Dur, dur d’être un dirigeant performant, surtout si l’on croît qu’il s’agit seulement d’avoir une tête bien faite, garnie d’équations, de mathématiques et de business plan en tous genres !
Décider trop tôt n’est pas décider à temps : sale temps pour la réflexion et l'action
Le monde est de plus en plus turbulent, et tous les managers sont pris dans des tourbillons contradictoires.
Ainsi que je l’écrivais dans mon livre, Les mers de l’incertitude, il ne faut pas pour autant être malade du temps : "Si agitation rimait avec efficacité, toutes les entreprises seraient performantes.

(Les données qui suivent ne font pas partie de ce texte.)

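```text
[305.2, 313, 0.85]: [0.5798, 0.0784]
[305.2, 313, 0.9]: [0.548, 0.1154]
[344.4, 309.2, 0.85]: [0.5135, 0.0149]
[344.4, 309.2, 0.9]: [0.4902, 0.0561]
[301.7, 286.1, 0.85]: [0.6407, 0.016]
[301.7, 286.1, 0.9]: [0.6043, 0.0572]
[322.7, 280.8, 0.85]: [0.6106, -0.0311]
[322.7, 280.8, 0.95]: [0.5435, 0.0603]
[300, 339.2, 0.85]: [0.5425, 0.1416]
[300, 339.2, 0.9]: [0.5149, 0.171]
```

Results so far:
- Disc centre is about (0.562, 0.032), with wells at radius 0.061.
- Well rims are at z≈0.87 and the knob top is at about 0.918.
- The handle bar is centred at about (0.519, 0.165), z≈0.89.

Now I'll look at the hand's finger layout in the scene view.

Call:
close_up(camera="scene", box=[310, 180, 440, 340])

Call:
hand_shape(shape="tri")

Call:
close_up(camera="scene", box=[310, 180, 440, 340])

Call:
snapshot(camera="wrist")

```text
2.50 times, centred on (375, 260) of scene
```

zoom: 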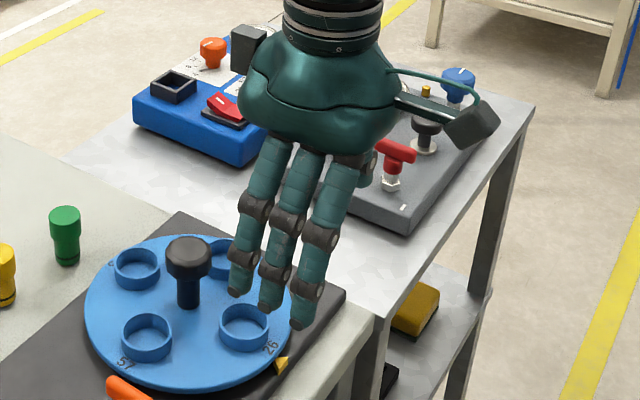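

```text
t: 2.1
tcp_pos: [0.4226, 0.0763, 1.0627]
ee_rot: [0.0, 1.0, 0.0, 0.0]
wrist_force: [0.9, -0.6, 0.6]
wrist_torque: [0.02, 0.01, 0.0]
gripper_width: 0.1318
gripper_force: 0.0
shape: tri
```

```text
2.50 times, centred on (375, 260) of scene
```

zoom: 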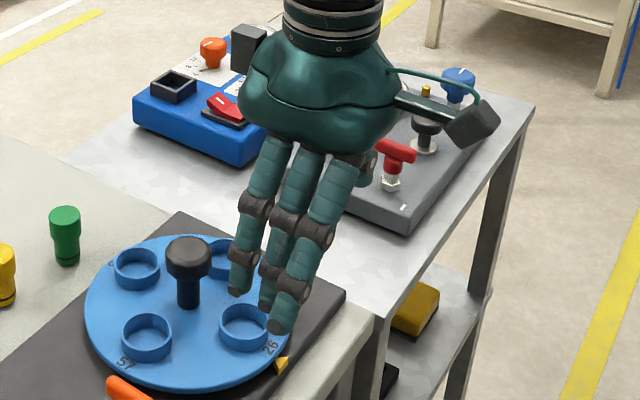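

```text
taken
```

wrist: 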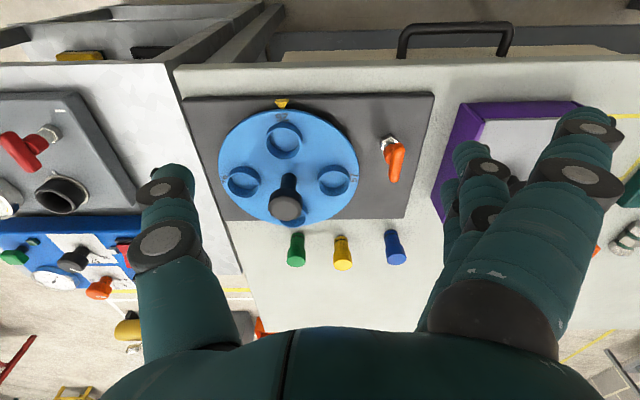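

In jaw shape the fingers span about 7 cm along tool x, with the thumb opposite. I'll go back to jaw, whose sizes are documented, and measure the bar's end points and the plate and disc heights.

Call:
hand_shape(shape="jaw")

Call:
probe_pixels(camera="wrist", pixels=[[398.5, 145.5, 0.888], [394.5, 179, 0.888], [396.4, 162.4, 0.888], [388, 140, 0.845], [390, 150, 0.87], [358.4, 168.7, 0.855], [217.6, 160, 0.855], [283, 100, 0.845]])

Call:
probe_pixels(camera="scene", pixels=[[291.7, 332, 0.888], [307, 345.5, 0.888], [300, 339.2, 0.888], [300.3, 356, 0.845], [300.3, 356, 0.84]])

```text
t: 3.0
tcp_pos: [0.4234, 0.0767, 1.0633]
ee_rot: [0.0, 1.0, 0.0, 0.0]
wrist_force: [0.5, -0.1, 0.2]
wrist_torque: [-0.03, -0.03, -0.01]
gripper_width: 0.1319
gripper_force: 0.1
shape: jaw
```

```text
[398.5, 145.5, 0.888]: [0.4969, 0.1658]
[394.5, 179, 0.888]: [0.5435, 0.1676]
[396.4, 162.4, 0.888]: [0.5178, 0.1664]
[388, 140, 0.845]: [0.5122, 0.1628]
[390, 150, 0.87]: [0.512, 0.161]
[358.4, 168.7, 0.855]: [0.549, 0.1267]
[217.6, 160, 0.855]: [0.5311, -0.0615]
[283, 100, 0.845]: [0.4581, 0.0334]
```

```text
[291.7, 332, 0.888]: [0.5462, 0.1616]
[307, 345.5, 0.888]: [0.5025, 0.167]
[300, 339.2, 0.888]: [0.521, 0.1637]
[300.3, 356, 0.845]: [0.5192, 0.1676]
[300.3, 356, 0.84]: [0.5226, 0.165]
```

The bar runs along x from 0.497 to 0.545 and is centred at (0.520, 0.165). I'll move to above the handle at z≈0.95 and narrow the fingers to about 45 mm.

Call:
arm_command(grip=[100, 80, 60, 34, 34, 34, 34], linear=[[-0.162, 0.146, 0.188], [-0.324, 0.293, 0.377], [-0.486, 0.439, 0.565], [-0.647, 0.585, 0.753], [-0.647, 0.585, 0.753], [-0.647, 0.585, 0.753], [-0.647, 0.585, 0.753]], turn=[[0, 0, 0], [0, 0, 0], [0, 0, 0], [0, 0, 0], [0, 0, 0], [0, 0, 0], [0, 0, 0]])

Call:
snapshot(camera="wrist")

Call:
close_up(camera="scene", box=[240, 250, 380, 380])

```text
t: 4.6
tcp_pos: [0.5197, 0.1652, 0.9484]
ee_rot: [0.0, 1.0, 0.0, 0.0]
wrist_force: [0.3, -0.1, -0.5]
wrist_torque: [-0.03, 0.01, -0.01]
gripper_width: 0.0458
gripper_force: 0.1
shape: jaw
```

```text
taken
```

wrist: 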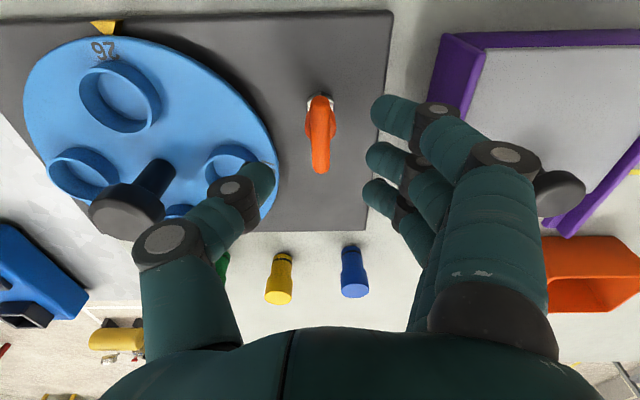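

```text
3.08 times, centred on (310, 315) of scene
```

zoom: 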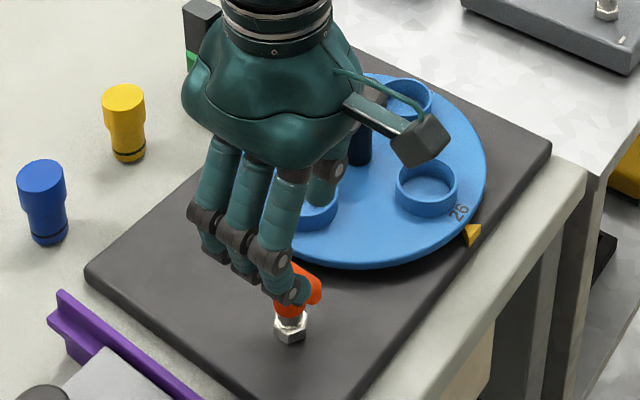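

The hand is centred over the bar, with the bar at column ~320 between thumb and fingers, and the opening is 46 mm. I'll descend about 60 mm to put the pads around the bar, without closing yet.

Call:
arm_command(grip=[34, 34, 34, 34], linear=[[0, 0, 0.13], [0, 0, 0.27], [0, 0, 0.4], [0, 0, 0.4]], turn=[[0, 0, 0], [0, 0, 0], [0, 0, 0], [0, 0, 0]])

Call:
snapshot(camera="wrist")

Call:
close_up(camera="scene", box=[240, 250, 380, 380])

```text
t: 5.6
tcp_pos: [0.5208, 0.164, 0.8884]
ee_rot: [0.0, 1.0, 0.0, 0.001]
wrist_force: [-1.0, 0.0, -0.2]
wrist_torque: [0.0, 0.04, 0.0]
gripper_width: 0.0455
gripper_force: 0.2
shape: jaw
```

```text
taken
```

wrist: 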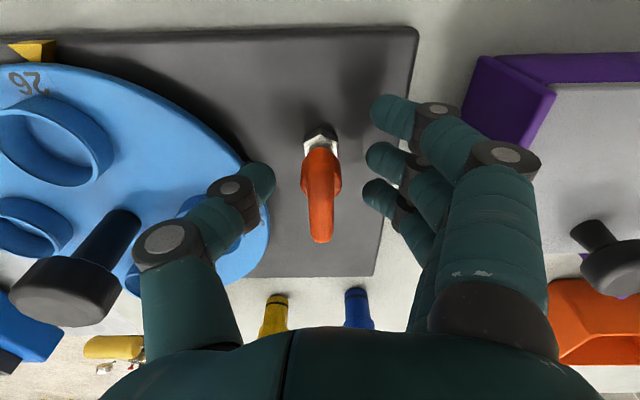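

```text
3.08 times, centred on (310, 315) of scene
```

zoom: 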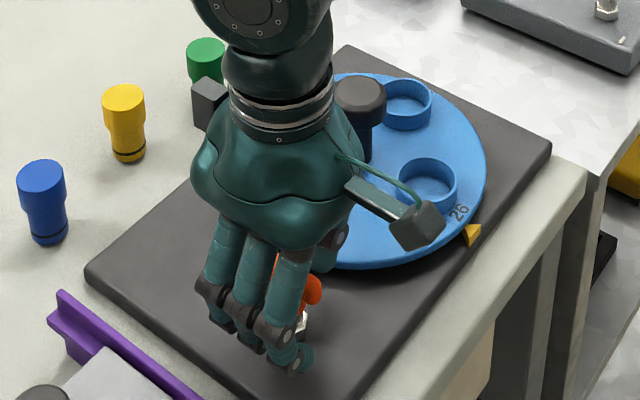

Mais souvent, cette agitation rime avec moindre réactivité réelle, moindre compréhension de ce qui se passe, moindre rentabilité. Confusion entre activité et performance, agitation et progression… (…) Toute personne qui ne court pas et n’est pas débordée est suspecte. Même en réunion, on doit lire ses mails et y répondre, et seuls le présent et le court terme comptent… (…)

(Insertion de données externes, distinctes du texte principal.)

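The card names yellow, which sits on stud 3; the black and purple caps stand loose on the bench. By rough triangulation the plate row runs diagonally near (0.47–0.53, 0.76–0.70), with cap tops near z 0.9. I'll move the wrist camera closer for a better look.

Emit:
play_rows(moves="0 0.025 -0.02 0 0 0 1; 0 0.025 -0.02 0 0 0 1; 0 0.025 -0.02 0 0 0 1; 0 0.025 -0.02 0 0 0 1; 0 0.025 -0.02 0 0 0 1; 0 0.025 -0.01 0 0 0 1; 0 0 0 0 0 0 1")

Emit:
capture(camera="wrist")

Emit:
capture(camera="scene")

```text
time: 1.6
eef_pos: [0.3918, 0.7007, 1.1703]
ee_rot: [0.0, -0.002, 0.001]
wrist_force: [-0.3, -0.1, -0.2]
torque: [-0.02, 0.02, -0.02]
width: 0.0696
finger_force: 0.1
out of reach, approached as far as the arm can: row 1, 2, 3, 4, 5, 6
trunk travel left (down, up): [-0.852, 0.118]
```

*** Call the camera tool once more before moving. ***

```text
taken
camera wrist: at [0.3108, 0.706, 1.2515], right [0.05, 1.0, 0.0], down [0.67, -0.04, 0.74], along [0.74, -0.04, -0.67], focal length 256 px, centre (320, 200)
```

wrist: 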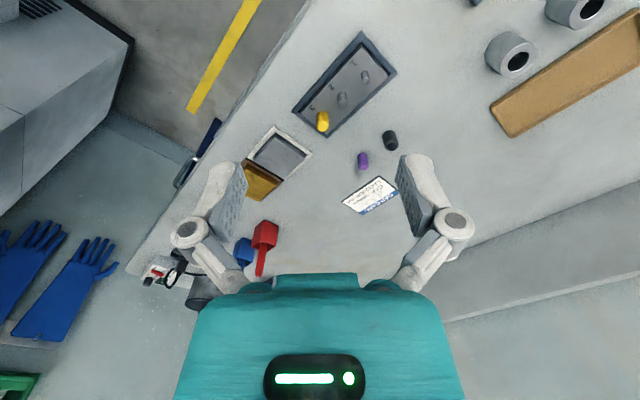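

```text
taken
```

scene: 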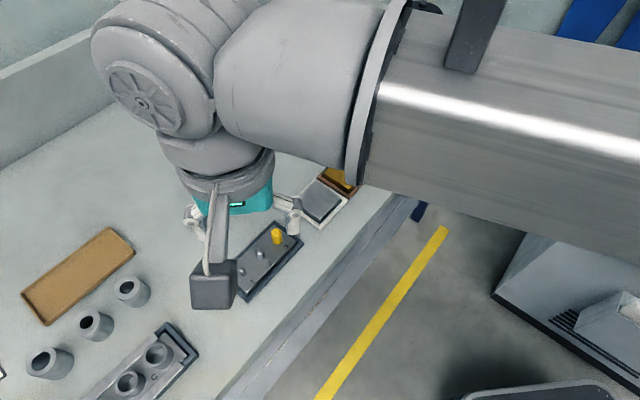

Car, la question n’est pas d’aller vite dans l’absolu, mais d’adapter la vitesse à ce que l’on veut faire, d’ajuster rythme et durée. Une idée centrale est de comprendre l’interaction entre la durée d’observation et l’analyse que l’on peut mener : un corps observé sur une courte durée peut sembler solide, alors qu’il ne le sera plus au bout d’un certain d’observation."
Car, la question n’est pas d’aller vite dans l’absolu, mais d’adapter la vitesse à ce que l’on veut faire, d’ajuster rythme et durée. Une idée centrale est de comprendre l’interaction entre la durée d’observation et l’analyse que l’on peut mener : un corps observé sur une courte durée peut sembler solide, alors qu’il ne le sera plus au bout d’un certain d’observation."
Quatre remarques pour compléter mes propos d’alors :
- Toute activité, toute entreprise, tout projet est un flux, un mouvement. Toute réflexion, notamment tout business plan, est une photographie, c’est-à-dire un arrêt sur image (même s’il est le plus souvent composé d’un ensemble de photographies prises à des instants différents). Il y a donc une perte de la réalité du temps qui, au lieu d’être continu, devient discret. Penser en terme de flux et de dynamique est pourtant essentiel.
- Ces flux ne sont pas toujours linéaires, ni en progression. Ils peuvent être circulaires, comme dans la succession des saisons et de l’agriculture. La distinction entre flux linéaire et circulaire est majeure.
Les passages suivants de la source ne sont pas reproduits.